Friday, September 14, 2012

2012.12.13



Thursday,   2012.09.13
Dear Benjamin,
2012.09.13Mom1         Things are a little bit crazy at work.   All the cubicles in this big room, I think, at least all the cubicles on our half of it are going to be completely torn down and rearranged next week.   Supposedly we get larger cubicles out of this.   And all the supervisors will have windows.   Mine doesn’t  now because she inherited the cubical far away from the window that they gave my former supervisor. They moved Liz from a window cube to this one   ““supposedly to be closer to her team.     Maybe so, but she was the only supe without a window and it was not much of a secret that she was NOT the manager‘s favorite.     But now my new supe will have a window.   And they say we will have bigger cubes.   Except I don‘t know if my square footage will go up because my cube will have a support column going through it.   OK by me because they stopped me from hanging signs from the ceiling.   Now I will have a four sided pillar to put things on!!  
2012.09.13Mom2         Thursday next we are supposed to pack.   EVERYTHING. We need to pack up and label everything in our cubical.   But we don‘t get the boxes or carts we are supposed to use until sometime next week.

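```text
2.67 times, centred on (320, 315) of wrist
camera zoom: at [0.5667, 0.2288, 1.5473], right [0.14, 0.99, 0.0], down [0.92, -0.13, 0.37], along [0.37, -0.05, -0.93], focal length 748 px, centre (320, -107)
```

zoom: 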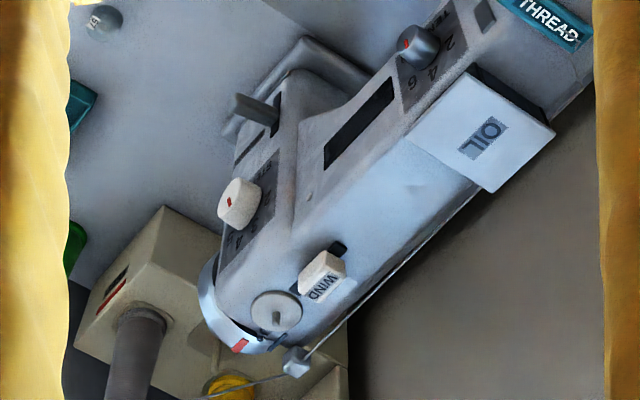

The powers that be rather would like us to take home all or most of our private stuff.   I do need to sort and purge somewhat.   I think that I might put some of my stuff in my bike locker and just lock up Sylvia at the bike rack for a few days.   We are also supposed to take Friday next off because our workstations will be dismantled.   I think they should GIVE us the day off,   but that won‘t happen.   We have to take it on Unpaid Furlough (we have one a month now, but I used mine on my birthday) or vacation.  

2012.09.13Mom3 I am not bright. It happened again. I had typed 1 &2 at work, emailed it to myself, entered it in Dear Elder this evening and then added about 3 more long paragraphs, including discussions of the 116 pages incident, God knowing what we will do when we don  ‘t even know. and degrees of glory. Not that they were brilliant or anything. Then suddenly, I was on a different page of Dear Elder, com. I do not know what I did to make that happen. I tried the back arrow to go back to the page I was writing on which actually has worked at least one before I am sure, but not this time. This is so stupid. And I WAS going to go to bed at a semi-decent time. This always seems to happen right as I am about to wrap up & around 11 which is getting late for me. When will I learn? I am not sure I even trust Office Writer (which I am on now) At least Google Docs auto-saves, but what if it auto-saves immediately after I accidentally erase or whatever it is I do?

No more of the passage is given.